*Information provided*

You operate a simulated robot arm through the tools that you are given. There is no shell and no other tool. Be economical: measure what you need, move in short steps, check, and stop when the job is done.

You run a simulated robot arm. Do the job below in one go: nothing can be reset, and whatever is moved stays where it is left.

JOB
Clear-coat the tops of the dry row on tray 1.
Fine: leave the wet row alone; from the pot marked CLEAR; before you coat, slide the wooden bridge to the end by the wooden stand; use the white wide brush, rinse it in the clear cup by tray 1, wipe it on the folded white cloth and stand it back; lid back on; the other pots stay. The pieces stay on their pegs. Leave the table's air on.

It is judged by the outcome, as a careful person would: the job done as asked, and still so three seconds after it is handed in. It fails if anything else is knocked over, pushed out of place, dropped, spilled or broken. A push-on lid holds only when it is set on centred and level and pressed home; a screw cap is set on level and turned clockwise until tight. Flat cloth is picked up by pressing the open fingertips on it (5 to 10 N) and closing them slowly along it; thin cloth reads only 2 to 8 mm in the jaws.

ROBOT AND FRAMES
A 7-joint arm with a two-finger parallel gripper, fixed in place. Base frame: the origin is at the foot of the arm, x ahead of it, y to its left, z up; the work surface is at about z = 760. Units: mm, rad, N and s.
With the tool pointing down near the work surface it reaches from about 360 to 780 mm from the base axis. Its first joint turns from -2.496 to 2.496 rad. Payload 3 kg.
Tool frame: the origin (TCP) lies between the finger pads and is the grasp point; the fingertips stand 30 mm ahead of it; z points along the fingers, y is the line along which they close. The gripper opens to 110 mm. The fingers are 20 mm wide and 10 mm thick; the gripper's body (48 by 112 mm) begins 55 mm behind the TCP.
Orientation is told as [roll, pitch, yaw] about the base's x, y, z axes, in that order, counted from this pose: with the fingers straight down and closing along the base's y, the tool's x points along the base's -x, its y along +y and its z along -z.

*Brief*
From the listing above, output exactly the run of lines that starts with the line containing "Clear-coat the tops of the dry row on tray 1." and ends with the line containing "A 7-joint arm".

*Answer to the problem*
Clear-coat the tops of the dry row on tray 1.
Fine: leave the wet row alone; from the pot marked CLEAR; before you coat, slide the wooden bridge to the end by the wooden stand; use the white wide brush, rinse it in the clear cup by tray 1, wipe it on the folded white cloth and stand it back; lid back on; the other pots stay. The pieces stay on their pegs. Leave the table's air on.

It is judged by the outcome, as a careful person would: the job done as asked, and still so three seconds after it is handed in. It fails if anything else is knocked over, pushed out of place, dropped, spilled or broken. A push-on lid holds only when it is set on centred and level and pressed home; a screw cap is set on level and turned clockwise until tight. Flat cloth is picked up by pressing the open fingertips on it (5 to 10 N) and closing them slowly along it; thin cloth reads only 2 to 8 mm in the jaws.

ROBOT AND FRAMES
A 7-joint arm with a two-finger parallel gripper, fixed in place. Base frame: the origin is at the foot of the arm, x ahead of it, y to its left, z up; the work surface is at about z = 760. Units: mm, rad, N and s.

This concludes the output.